Nightmare Child is a 2 minute 30 second short film from the mind of writer/director Thomas Moore. It recently screened as an official selection at the Knoxville Horror Film Festival, and other showings are planned in the near future. With that in mind, Moore asked that I review his new project, which he described as an experiment piece that he shot in just five hours one Saturday night. I can see how one would describe Nightmare Child as an “experiment,” considering that Moore made a lot of interesting choices with angles and lighting. It showed a certain level of confidence and professionalism to attempt shots that looked a little different, but this risk, and its success, puts Thomas Moore in a higher caliber bracket of indie film-makers. With red hues, absence of light, and other stylistic decisions, Nightmare Child excelled where other short films would have failed.

I guess my childhood was boring because I never stayed up late making blanket forts.

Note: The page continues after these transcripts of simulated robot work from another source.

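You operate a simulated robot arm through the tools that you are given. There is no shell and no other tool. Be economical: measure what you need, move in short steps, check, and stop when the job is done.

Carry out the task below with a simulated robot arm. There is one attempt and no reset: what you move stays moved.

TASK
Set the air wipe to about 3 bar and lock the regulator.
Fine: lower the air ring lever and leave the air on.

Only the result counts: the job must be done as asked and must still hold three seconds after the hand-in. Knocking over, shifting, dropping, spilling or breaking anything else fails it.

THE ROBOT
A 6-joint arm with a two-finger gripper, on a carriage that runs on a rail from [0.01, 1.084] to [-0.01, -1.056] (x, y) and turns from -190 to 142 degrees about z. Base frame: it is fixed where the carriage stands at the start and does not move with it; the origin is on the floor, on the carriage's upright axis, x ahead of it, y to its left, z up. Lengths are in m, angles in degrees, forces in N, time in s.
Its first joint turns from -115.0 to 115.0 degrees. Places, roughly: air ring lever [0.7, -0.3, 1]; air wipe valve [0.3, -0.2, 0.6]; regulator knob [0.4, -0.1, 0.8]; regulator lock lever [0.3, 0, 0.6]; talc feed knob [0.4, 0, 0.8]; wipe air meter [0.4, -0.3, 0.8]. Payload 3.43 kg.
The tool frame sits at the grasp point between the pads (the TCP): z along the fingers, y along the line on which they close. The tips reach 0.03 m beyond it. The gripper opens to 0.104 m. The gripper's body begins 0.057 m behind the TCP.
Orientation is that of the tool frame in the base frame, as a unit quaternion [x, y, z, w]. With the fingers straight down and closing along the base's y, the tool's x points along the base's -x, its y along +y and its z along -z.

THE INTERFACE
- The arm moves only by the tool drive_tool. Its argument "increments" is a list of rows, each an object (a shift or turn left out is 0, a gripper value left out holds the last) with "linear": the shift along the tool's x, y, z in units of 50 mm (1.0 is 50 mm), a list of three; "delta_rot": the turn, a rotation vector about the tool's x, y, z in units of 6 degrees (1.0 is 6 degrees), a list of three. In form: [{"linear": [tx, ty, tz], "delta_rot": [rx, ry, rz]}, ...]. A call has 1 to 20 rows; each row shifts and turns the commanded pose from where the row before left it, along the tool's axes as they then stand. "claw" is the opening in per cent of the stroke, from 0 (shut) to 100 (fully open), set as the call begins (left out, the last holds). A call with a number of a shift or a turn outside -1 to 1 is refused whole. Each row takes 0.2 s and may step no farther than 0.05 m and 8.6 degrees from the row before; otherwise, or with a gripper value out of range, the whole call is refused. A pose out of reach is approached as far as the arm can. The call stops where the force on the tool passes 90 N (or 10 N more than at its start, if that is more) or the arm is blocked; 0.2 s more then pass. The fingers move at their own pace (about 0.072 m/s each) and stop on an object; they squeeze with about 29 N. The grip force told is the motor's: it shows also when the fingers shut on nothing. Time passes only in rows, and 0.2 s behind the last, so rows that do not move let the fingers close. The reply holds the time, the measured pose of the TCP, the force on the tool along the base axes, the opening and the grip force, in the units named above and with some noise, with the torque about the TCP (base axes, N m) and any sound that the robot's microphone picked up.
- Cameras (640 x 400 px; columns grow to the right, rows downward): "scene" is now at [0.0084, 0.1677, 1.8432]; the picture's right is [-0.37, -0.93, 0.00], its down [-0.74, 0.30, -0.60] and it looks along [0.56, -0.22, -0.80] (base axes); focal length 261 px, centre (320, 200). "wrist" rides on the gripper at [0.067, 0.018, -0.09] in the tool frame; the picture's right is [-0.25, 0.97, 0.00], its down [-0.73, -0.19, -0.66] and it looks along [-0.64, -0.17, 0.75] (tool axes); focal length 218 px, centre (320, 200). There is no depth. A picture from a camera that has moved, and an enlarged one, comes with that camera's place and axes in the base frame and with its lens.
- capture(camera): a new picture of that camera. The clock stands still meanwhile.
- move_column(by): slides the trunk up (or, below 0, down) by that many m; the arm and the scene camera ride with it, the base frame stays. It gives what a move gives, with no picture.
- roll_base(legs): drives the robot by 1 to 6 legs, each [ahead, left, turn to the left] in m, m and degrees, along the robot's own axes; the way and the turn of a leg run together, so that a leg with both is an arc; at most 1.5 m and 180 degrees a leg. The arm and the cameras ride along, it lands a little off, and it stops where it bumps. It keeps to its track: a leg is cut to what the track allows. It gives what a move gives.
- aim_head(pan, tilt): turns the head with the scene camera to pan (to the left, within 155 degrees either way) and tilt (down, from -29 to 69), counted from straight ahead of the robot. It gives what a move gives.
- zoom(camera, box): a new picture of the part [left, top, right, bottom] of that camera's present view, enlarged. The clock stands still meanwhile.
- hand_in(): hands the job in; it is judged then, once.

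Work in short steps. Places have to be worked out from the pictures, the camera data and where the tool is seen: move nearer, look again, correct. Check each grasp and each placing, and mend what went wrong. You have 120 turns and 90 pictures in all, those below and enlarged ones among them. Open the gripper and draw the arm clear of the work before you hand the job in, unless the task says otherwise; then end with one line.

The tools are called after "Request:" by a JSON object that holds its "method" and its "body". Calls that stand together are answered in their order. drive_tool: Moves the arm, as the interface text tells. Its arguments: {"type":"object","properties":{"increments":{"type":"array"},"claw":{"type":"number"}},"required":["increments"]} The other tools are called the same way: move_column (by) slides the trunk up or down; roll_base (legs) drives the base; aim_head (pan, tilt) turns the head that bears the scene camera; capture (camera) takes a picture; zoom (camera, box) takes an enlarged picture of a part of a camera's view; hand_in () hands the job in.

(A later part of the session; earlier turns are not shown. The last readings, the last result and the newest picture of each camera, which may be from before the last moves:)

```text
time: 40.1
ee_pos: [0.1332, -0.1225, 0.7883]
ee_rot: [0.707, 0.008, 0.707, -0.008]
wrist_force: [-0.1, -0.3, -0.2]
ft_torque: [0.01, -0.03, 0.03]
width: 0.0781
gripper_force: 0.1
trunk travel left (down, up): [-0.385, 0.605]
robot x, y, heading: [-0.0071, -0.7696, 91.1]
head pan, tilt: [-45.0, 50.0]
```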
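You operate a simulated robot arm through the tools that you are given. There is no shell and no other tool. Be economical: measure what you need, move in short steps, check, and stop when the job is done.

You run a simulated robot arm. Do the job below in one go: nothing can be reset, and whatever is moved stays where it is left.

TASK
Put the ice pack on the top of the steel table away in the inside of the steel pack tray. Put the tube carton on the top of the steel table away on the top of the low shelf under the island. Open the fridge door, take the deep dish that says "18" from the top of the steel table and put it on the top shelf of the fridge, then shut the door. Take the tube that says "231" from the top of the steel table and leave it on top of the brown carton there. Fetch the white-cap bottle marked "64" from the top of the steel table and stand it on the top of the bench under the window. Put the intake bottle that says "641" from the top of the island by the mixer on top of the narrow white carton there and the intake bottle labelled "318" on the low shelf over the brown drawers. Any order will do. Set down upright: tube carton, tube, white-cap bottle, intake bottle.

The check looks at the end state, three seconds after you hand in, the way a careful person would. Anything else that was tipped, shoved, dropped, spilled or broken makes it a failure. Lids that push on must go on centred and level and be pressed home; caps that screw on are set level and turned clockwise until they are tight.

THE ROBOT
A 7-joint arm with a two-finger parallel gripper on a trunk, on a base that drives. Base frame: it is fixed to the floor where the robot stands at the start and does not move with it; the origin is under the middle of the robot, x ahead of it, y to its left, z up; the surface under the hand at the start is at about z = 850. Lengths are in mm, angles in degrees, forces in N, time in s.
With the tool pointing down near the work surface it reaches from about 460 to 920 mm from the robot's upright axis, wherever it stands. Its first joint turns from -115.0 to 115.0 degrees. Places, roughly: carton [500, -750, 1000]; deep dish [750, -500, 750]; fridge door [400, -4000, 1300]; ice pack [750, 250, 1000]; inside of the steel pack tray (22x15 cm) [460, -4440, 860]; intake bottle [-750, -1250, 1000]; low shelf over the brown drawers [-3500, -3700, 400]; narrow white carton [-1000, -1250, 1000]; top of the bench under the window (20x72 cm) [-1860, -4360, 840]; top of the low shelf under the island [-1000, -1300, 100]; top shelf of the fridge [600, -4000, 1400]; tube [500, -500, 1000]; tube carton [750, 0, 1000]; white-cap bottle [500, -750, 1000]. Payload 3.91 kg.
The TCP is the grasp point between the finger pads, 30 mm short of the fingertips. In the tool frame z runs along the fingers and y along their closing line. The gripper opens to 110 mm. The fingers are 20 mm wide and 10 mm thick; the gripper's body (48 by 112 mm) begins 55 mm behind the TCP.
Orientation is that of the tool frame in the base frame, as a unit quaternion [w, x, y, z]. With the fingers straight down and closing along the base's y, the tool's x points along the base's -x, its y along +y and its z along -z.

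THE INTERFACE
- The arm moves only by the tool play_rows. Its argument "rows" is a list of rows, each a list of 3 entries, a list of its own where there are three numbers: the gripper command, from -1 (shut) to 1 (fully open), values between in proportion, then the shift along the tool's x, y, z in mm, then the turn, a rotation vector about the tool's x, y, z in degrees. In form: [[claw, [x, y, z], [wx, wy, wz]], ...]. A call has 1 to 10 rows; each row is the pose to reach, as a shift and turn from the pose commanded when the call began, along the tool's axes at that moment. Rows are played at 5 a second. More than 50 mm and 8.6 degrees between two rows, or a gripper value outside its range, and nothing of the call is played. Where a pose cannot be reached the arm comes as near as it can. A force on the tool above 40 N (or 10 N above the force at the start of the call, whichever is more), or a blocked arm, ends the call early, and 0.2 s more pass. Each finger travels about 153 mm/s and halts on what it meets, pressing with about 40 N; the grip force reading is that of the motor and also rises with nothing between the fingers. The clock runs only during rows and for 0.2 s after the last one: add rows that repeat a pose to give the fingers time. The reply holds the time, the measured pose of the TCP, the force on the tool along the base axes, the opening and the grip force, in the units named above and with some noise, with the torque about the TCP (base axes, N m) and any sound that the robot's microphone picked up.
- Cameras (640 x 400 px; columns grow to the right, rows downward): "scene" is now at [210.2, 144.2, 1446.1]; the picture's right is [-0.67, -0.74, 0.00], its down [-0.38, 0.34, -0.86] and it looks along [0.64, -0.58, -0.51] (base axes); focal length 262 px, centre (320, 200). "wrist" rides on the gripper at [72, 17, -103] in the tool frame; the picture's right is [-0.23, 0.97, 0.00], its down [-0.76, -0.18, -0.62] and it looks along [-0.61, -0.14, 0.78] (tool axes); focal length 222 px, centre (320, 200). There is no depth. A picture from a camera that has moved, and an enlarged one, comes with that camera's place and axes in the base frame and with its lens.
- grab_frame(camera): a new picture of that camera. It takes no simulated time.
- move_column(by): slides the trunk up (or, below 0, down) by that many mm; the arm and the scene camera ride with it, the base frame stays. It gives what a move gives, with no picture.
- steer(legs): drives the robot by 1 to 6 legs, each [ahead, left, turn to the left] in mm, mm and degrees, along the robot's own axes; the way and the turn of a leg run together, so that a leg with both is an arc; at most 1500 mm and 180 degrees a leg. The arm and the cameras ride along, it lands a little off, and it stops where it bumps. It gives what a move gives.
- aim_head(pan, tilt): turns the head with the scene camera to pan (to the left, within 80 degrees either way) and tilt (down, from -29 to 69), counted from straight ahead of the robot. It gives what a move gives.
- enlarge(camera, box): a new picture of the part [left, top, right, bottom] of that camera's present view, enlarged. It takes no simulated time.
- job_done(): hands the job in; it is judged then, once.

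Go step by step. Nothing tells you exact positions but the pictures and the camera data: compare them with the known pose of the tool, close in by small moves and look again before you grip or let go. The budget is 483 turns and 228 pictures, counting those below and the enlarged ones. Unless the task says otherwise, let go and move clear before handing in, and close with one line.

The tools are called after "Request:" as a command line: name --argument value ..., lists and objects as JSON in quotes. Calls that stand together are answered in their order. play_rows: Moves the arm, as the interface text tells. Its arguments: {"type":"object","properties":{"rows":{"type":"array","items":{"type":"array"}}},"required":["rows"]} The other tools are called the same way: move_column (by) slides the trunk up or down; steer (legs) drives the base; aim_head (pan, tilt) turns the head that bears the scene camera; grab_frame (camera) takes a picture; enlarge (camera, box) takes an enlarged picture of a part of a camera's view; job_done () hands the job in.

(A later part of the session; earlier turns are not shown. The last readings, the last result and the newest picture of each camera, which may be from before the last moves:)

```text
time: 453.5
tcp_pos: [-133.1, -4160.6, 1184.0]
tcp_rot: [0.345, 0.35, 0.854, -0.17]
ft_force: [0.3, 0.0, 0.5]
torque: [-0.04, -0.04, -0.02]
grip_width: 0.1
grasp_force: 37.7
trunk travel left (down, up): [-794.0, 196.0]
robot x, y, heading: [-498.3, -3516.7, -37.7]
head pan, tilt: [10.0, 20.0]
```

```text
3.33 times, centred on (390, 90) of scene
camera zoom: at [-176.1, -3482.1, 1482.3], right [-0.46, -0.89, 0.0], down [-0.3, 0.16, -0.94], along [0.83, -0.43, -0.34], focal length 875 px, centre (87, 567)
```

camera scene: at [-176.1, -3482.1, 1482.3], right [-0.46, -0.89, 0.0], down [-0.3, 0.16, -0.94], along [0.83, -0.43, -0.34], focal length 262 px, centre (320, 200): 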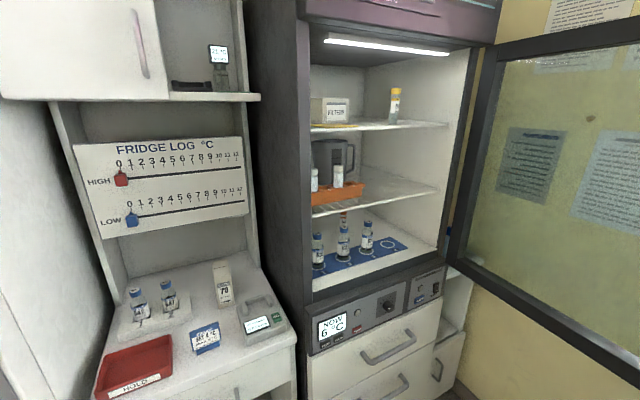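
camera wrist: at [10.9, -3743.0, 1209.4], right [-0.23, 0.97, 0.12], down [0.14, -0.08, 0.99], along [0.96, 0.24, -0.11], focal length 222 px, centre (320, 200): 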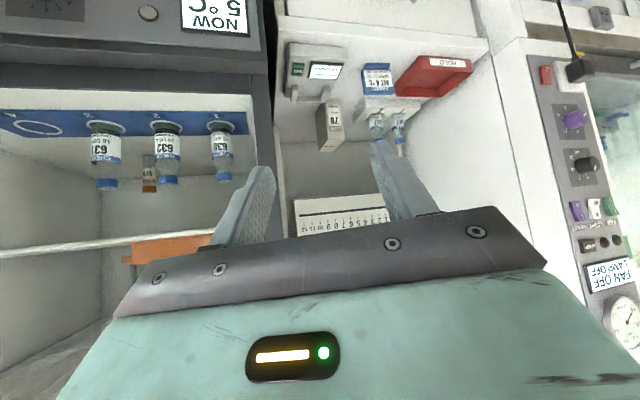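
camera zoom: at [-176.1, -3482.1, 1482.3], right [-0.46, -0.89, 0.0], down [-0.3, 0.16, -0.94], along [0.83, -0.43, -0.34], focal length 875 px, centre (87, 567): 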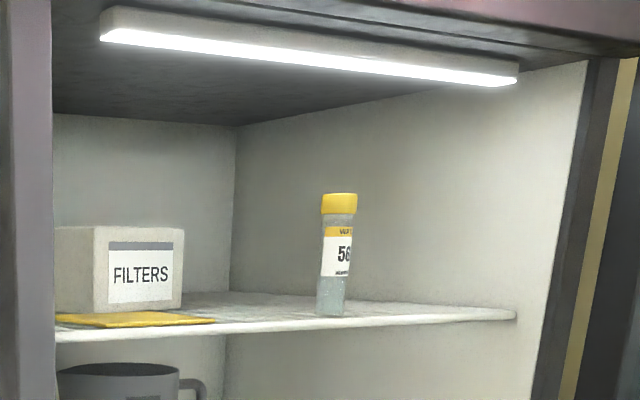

I guess you can say I was lucky, then, because I wasn’t lured out of my room by a ghostly voice while also being followed by a strange shadow figure. Nightmare Child has a lot of homages and/or inspirations from other horror films like Halloween, Lights Out and Poltergeist, while managing to maintain its quality as an original mini-movie. It relies on noise, a jump scare, cinematic realizations and a feeling of uneasiness to keep the viewer interested, and that was also a smart, ballsy move when considering the lead actor, Jensen Moore, is elementary school aged and should be sheltered from more R rated scenes. Rayn Lain also stars in Nightmare Child and Jay Smith served as cinematographer. Great job, cast and crew.

I didn’t think I’d have much to say about Nightmare Child because of its run time, but I found it to be quite impressive when looking at it from all angles (no pun intended). I’m glad that it’s receiving such a warm welcome in the film festival circuit, and I can’t wait for it to debut online one day, so you can see it, too. A short, creepy stroll through the house while being stalked by an unseen predator, Nightmare Child was fun, spooky and perfect for a quick Halloween treat. Final Score: 8 out of 10.